Allcock agrees, and adds that companies could end up trying to maintain old and new skills side by side. There is also a risk younger staff will seek new jobs at sites using modern software.
A final word comes from Richard Woolridge, manager of software services company ASG. "System modernisation is not a one-time fix but a continuing managed effort. The reasons for it will not go away; they will only change. Whatever technology you implement today will be replaced by another, and the business environment will change quickly too."
Arriva London has run Cobol systems for bus and crew management on Hewlett-Packard equipment since the late 1980s, but needed a rethink when the manufacturer said support for its e3000 machine would end in 2006.
Arriva's 15 garages each have up to 20 terminals linked to a central machine.
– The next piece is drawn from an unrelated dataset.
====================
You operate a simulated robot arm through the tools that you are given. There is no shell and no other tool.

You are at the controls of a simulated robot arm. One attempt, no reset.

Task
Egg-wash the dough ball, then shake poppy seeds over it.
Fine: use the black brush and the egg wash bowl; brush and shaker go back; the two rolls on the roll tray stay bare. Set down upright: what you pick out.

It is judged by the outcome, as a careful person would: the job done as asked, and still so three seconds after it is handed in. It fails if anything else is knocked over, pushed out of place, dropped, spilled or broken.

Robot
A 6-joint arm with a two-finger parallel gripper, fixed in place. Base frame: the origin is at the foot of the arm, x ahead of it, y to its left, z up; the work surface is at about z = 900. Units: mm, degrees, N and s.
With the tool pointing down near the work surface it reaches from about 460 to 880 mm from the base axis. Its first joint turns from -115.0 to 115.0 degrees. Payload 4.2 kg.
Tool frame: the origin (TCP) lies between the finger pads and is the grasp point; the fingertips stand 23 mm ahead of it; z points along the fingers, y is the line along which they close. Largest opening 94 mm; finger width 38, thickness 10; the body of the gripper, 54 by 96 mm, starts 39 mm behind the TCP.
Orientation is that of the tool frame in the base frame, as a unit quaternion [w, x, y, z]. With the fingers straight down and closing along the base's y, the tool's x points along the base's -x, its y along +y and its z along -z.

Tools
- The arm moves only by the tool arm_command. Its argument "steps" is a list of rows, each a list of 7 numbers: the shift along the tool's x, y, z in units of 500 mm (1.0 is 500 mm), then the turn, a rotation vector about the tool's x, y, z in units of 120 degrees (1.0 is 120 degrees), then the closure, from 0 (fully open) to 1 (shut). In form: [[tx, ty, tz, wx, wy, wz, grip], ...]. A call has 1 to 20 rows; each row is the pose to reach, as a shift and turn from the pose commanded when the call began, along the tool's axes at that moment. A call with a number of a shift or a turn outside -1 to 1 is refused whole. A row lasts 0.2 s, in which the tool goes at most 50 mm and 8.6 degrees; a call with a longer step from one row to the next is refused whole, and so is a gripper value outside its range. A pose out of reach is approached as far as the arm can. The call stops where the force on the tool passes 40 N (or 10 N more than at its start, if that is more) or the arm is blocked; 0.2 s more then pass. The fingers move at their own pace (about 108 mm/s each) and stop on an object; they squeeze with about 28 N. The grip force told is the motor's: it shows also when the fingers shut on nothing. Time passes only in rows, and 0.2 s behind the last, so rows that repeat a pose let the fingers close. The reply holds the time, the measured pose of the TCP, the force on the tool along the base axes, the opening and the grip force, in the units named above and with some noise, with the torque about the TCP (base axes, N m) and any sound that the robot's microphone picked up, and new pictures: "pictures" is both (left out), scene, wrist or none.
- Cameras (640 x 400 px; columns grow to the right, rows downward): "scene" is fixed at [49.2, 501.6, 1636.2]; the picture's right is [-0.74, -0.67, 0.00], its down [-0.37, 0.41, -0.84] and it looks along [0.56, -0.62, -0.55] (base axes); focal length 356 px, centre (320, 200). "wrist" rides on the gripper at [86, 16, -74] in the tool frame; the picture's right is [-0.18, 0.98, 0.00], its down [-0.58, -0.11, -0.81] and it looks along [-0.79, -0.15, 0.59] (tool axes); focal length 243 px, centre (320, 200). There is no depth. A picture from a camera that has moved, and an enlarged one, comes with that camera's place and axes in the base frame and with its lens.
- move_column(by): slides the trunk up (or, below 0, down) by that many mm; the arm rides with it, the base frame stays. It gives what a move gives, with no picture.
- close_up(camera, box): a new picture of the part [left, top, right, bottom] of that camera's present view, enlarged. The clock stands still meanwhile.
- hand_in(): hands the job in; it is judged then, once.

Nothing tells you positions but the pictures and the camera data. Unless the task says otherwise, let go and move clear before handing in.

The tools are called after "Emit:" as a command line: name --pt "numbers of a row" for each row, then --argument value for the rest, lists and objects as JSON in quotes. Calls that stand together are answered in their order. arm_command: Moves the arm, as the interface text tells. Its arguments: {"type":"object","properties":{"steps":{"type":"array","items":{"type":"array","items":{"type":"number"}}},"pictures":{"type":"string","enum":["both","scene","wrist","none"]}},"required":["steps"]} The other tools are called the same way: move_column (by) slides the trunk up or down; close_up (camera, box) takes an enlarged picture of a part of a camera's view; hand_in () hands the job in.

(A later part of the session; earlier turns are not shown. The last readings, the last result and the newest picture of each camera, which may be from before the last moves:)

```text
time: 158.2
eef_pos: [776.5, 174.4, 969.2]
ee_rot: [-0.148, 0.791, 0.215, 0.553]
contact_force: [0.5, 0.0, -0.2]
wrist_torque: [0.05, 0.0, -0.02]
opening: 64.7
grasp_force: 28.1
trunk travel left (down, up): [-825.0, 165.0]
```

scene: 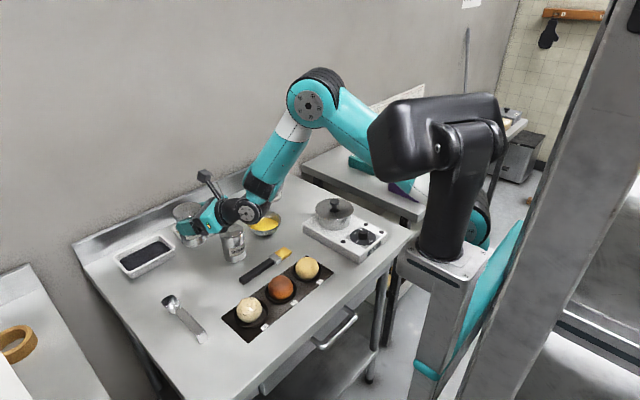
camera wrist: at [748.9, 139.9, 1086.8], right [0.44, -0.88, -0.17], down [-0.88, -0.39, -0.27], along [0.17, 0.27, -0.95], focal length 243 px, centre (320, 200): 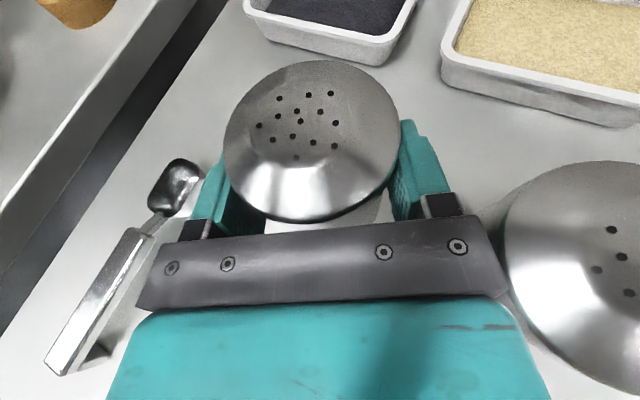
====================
"We looked at a specialist package, but it would have meant retraining and more staff because it did not automate so many functions," says IT manager Alan Ricot.
Arriva migrated its existing systems to an IBM xSeries 255 mid-range Intel machine, Windows Server 2003 and a SQL Server 2000 database, which is easier to interrogate, Ricot says.
Arriva considered Windows for end-users, but retraining was an issue, so it transferred the traditional green-on-black screens to the new IBM PCs, which work as dumb terminals. IT staff had one week's training on SQL Server.
Hewlett-Packard finance and stock control systems are being replaced with Oracle packages.
Arriva used migration software from Transoft and support from services group Capgemini.
"We cleaned up the code and data while migrating," Ricot says. "We did a lot by hand, using Transoft tools and HP query tools. There were a few little funnies when we went live, but overall it was fairly painless."
Benefits include reduced costs: the HP e3000 cost £80,000 four years ago and the new IBM machine was £10,000.